The size of our national debt is enormous, now over €200 billion, including the 67.5 billion euro bailout money. Our debt to GDP ratio is around 125 percent which is on the borderline of what the financial markets regard as unsustainable. Any slippage in our austerity drive and the markets will pull the plug on us again.
Interest payments on our national debt are now running at around €10 billion a year and that is a crippling drag on our economy as money is sucked out of the country, money that otherwise could be spent on state services and job creation.
In a few weeks around €7 billion euro in bonds are maturing and the investors will have to be paid.
Since we are back in the financial markets we can roll over debts like this into new bonds.
But that €7 billion is just one of a succession of bond lots that will be maturing in the future; it shows what we are facing in the years to come. Between interest payments on the debt and repayments on maturing bonds we are trussed up like a Christmas turkey, even if we are out of the Troika bailout.
We got into this mess, you will remember, because we were spending far too much during the boom years and when revenue collapsed as the bubble burst we were caught. As Kenny said in his speech, "Everyone knows that you can’t keep spending more than you are earning."
Complimenting the Irish people on staying the course, he said that we have already completed over 90 percent of the necessary cuts and tax increases. That is true, but the last 10 percent will be the most difficult.
Kenny is optimistic. As a result of the progress we have made, he said, we can now begin to reduce the national debt burden.
By 2020, he said, with continued effective management of the public finances, "we can eliminate government borrowing and cut public debt by a quarter, relative to the size of the economy."
That sounds great. But the key phrase here is "relative to the size of the economy."
Built into the government forecast are projections for growth of at least two percent a year, and you have to be as optimistic as Kenny to believe we will achieve that consistently.
The forecasts right now are good, but it's really out of our control since it depends so much on a significant recovery in our export markets.
There is also our ability to control spending. Next year we are supposed to be taking a further €2.5 billion out of the budget, close to €1 billion of which is supposed to be cut from health spending.
Given that the Department of Health seems incapable of enforcing cuts (instead of the planned cuts this year there was a spending over-run of over €200 million) that seems like pie in the sky.
Where that will leave the deficit next year is anyone's guess. And if you add in a failure to grow the economy we could be in trouble again.

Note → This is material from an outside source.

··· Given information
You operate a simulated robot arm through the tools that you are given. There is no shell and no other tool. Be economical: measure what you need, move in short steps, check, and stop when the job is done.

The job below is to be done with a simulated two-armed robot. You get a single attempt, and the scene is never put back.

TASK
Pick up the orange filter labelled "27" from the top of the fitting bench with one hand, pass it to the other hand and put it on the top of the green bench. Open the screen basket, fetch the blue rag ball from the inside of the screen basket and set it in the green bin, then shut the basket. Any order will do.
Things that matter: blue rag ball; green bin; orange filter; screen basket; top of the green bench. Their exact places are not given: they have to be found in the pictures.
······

The bottom line on our bailout exit is that it is a precarious business which, even if we stay afloat, will leave very little over to revive the economy here, thanks to the huge burden of debt we now carry. We could be looking at a lost decade, or longer.
We have got this far thanks to the squeezed middle class in the private sector here who have been bled dry by tax hikes and hit by cuts in or charges for 'free' state services. They have also seen their incomes stand still or go down at a time when everything seems to be as expensive as ever.
And as you know, tens of thousands of them are struggling and failing to pay mortgages on properties they bought during the boom and which are now worth half what the homes cost.
You are familiar with the stories from here about all the ordinary couples who work hard and find that at the end of each month they have nothing left over when all the bills are paid. And on top of this most people in the private sector here have seen their pensions vanish with the market collapse.
In contrast with this there is a large section of the Irish economy -- professional people and people on the state payroll -- who have escaped much of the squeeze that has hit people in the private sector. Their pay is largely intact and their pensions are protected.
Our politicians, judges, civil servants and so on are all part of this elite. Our saintly president, for example, who never misses a chance to deliver a sanctimonious lecture, is in line for four pensions.
That's another legacy of the bailout, a deep feeling here that the pain has not been applied equally.
And that is why the radio stations here that did street interviews with people in the past few weeks found very mixed feelings about the Troika departure.
A lot of people feel that it was the Troika which was pushing for cuts in wasteful state spending, often on pay and pensions, and demanding that professional fees from lawyers, doctors and others be cut so that they are more in line with European norms.